Rob Wright, global head of product and client segments at RBC Dexia Investor Services, says: “Outsourcing is a continuing trend but it has accelerated among asset managers given recent market events. Times have changed and the industry has to adapt to survive.”
He says RBC Dexia has seen an increase in enquiries around middle office and client reporting rather than fund accounting, custody and transfer agency activities, which have been common areas for managers to outsource.
Stephen Wynne, chief executive of PNC Global Investment Servicing, says: “We’re having conversations with organisations that we thought would never have contemplated outsourcing. These are some of the giants operating in the industry and those which you might have expected to insulate themselves from outside
providers.” Although shedding back and middle office jobs can be a painful blow to firms’ headcount, the financial incentive for those looking to outsource their operations are enticing enough to consider this sacrifice.
One provider claims an asset management client saved around £15m last year as a result of outsourcing its record keeping alone.
Indeed, Mr Wynne says firms that decide to go down the outsourcing route can expect to shed much of the cost associated with back and middle office functions “virtually overnight”.
He adds: “There will be restructuring costs involved, but the fixed expense becomes a variable one.”
Maintaining existing in-house back office systems can also be expensive for asset managers. Investing in new technology is no longer a viable option for firms that are struggling to plug holes elsewhere in their business.
“Outsourcing allows us to take advantage of external providers’ greater functional capacity, technological capabilities and geographical reach,” says Markus Ruetimann, group chief operating officer at Schroders.
But the cost savings are not as immediate as some might believe. Asset managers looking to outsource their back and middle office operations should expect cost savings to materialise much later.
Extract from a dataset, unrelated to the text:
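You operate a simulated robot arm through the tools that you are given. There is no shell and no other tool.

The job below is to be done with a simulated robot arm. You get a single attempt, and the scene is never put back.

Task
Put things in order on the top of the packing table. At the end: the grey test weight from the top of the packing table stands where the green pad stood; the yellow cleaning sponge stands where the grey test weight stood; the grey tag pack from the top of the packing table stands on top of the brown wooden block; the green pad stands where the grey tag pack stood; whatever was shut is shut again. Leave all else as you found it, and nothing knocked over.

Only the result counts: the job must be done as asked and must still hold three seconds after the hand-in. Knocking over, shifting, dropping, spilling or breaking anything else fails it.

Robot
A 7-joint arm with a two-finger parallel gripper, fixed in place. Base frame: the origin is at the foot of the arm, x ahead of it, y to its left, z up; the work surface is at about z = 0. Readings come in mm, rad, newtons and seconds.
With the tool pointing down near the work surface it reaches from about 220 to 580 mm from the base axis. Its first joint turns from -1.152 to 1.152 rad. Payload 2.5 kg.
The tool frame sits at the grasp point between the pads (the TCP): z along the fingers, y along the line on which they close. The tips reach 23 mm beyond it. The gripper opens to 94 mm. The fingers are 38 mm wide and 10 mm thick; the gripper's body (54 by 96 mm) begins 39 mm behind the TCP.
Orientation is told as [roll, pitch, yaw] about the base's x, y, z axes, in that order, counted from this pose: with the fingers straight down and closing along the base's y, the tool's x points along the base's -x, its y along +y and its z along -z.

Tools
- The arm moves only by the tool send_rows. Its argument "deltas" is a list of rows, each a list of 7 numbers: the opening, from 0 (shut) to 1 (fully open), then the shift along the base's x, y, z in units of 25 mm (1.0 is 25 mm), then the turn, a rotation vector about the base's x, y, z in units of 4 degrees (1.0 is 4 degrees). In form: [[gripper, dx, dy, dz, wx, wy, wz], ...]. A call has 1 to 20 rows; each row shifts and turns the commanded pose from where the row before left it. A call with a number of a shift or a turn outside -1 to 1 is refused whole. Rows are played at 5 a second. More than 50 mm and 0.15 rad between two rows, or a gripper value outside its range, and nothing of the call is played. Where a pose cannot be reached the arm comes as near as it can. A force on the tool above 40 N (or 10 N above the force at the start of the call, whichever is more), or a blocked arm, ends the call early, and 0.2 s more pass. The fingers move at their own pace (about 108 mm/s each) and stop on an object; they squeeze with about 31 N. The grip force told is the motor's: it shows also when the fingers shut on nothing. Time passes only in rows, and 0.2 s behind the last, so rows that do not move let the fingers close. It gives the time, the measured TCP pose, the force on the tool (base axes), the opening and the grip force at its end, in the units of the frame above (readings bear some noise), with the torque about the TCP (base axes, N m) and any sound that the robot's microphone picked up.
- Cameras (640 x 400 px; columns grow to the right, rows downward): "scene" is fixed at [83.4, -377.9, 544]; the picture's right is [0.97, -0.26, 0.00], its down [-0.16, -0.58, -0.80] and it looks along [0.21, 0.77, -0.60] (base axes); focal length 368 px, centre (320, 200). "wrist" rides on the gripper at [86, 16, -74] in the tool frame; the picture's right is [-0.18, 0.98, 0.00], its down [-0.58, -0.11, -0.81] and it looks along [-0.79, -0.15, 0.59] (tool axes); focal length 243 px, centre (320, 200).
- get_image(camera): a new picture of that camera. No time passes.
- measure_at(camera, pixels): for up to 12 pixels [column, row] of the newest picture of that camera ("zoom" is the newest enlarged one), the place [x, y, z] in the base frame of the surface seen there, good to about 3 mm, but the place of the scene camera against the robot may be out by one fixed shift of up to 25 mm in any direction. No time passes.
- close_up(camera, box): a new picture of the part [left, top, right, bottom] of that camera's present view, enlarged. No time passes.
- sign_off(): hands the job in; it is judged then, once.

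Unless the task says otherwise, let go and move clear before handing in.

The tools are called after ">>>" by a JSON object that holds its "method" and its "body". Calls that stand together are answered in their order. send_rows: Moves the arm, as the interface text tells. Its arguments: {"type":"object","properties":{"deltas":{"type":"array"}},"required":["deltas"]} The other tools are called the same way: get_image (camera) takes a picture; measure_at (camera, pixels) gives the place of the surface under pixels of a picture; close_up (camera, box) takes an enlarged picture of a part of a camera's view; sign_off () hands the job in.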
Mr Ruetimann says: “Industry research suggests significant costs materialise from two or three years onwards. This is as a result of the costs required to change internal modus operandi – processes, IT applications, resourced pools – prior to and post outsourcing.
“However, long-term savings depend on both organisations’ ability and willingness to align their operating and servicing models so that economies of scale can be exploited together.”
Simon Hudson-Lund, chief executive of Interactive Financial Data Services, believes the outsourcing trend is likely to continue for some time, particularly among clients looking to scale back in other parts of their business.
“The biggest area where we’ve seen a slowdown is our clients’ willingness to spend money on product development, and we are not seeing asset managers come to us with big expansion plans either,” he says.
“Instead, they are focusing more on consolidation, including merging funds and eliminating products. There’s also an interest in straight-through processing and automation as managers seek to reduce costs.”
But outsourcing does not come without its drawbacks, says Mr Hudson-Lund.
Aside from taking anywhere between six months and a year to transfer data across to providers, the process can be a wake-up call for those not normally exposed to their firm’s everyday operational costs. These are usually buried deep within the business.
“When people first outsource, they think they are going to get the same supply of services as when they did it in house. If they were used to calling up the operational director and getting a team involved on a project, they would not perceive that as a cost. With an outsource provider, it usually is,” says Mr Hudson-Lund.